The larger point, of course, is that Rubio continues to talk about foreign policy, positioning himself as an expert on international affairs in advance of his likely presidential campaign. But the more he addresses the issue, the more mistakes he makes.

It’s become a staple of Republican rhetoric – Obama “refused” to side with Iranian demonstrations when the Green Revolution needed American support – but it’s an overly simplistic mistake reflecting GOP confusion about the nuances of foreign policy.

When Rubio’s office was pressed for an explanation, the senator’s aide referred the Washington Post to this New York Times article, which quoted then-Sen. Dick Lugar (R-Ind.), the top Republican on the Senate Foreign Relations Committee, defending Obama’s approach.

Scott Walker even claims that Rubio is great at foreign policy.

Wesley Pruden, editor emiritus of the Times, has nothing but mad respect for a man that has really accomplished very little and can take no credit for any foreign policy success.

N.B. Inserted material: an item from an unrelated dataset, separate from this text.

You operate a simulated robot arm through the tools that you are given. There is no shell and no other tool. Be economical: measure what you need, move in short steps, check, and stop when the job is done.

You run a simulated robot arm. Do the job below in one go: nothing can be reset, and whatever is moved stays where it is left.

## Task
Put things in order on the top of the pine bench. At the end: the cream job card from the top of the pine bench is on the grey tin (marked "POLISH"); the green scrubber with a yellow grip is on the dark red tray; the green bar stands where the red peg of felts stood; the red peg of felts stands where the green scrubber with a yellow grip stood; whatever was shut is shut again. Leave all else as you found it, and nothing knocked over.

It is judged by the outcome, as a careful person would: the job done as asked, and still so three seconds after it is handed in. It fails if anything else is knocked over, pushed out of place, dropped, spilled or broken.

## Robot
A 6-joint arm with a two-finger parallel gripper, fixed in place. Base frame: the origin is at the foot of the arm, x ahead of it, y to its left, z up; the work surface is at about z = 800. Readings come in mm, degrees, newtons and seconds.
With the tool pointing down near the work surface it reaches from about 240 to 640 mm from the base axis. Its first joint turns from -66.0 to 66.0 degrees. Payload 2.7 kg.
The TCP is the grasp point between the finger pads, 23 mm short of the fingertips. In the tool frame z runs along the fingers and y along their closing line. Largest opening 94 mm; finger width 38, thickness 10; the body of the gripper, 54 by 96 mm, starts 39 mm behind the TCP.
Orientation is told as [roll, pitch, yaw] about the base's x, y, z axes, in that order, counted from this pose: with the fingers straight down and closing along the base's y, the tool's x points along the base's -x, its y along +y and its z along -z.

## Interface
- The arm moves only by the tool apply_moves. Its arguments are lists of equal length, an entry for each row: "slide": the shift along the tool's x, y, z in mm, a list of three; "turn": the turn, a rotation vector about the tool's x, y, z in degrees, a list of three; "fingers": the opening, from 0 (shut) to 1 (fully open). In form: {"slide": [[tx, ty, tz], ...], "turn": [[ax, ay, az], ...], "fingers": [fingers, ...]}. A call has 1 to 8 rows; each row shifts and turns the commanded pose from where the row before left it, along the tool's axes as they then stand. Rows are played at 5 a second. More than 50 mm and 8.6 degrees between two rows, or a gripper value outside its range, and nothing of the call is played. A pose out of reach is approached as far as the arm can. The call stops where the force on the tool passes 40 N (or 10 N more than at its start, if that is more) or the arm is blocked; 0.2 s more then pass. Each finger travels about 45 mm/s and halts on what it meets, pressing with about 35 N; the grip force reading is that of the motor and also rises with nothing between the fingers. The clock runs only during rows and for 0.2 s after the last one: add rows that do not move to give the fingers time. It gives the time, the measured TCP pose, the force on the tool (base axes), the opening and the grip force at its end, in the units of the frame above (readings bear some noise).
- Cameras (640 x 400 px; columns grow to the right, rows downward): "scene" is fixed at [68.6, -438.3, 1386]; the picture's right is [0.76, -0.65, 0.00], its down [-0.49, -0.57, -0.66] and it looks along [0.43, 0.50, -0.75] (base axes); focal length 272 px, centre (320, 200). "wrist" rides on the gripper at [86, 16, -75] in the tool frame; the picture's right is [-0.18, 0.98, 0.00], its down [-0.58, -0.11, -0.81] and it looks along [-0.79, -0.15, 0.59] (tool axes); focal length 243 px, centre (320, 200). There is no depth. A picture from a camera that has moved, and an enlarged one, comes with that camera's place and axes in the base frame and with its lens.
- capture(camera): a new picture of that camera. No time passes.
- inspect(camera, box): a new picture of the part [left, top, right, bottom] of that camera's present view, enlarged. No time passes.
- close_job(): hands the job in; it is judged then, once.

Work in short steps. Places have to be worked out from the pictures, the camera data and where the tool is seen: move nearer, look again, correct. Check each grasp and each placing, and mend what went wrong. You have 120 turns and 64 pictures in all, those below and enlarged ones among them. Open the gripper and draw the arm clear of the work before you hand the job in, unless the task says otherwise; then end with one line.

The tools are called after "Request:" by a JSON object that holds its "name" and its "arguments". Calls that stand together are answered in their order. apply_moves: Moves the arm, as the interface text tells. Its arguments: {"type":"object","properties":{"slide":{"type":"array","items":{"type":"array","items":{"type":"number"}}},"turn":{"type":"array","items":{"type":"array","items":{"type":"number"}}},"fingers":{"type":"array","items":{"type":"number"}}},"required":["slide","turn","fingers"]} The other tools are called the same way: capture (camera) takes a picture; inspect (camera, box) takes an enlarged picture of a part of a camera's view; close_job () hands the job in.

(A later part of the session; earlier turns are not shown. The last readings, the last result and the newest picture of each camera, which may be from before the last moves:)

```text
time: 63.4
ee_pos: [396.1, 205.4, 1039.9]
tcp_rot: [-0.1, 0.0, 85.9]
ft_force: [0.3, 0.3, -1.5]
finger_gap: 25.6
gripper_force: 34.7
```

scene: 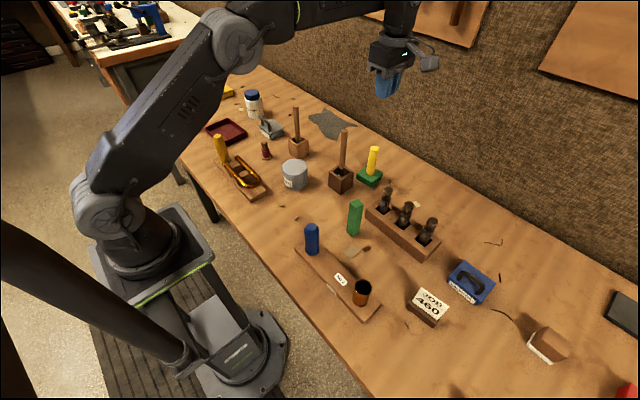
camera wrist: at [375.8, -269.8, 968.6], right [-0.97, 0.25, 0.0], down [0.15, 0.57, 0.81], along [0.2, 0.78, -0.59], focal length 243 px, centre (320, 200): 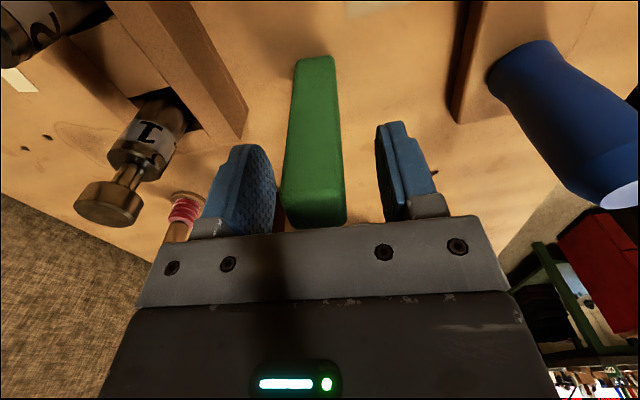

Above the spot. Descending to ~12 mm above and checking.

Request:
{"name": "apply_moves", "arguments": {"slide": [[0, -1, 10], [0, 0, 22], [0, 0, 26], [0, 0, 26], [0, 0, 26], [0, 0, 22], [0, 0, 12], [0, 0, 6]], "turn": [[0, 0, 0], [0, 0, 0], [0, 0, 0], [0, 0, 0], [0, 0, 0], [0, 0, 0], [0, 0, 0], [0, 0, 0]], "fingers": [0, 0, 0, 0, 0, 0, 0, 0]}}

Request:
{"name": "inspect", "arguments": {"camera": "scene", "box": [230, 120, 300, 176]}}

God and guns loom large in Republican imaginations, and grits and gravy, like a little sugar, can make the medicine go down. But we live in an interconnected world full of evil men and deceitful women, and only the unwary write off foreign policy as dull and boring. This is Marco Rubio’s strength. He carries himself well.

He carries himself well when compared with the most stumbling drunk clown van ever assembled. He shares the same maniacal denial of climate change as the other GOP candidates.

"I don’t agree with the notion that some are putting out there, including scientists, that somehow, there are actions we can take today that would actually have an impact on what’s happening in our climate."

Senator Rubio embraces a denial that will affect his state the most when ocean levels rise. But he appears more capable than Ben, The Huckster and the rest of the poorly assembled GOP front runners and that's saying very little.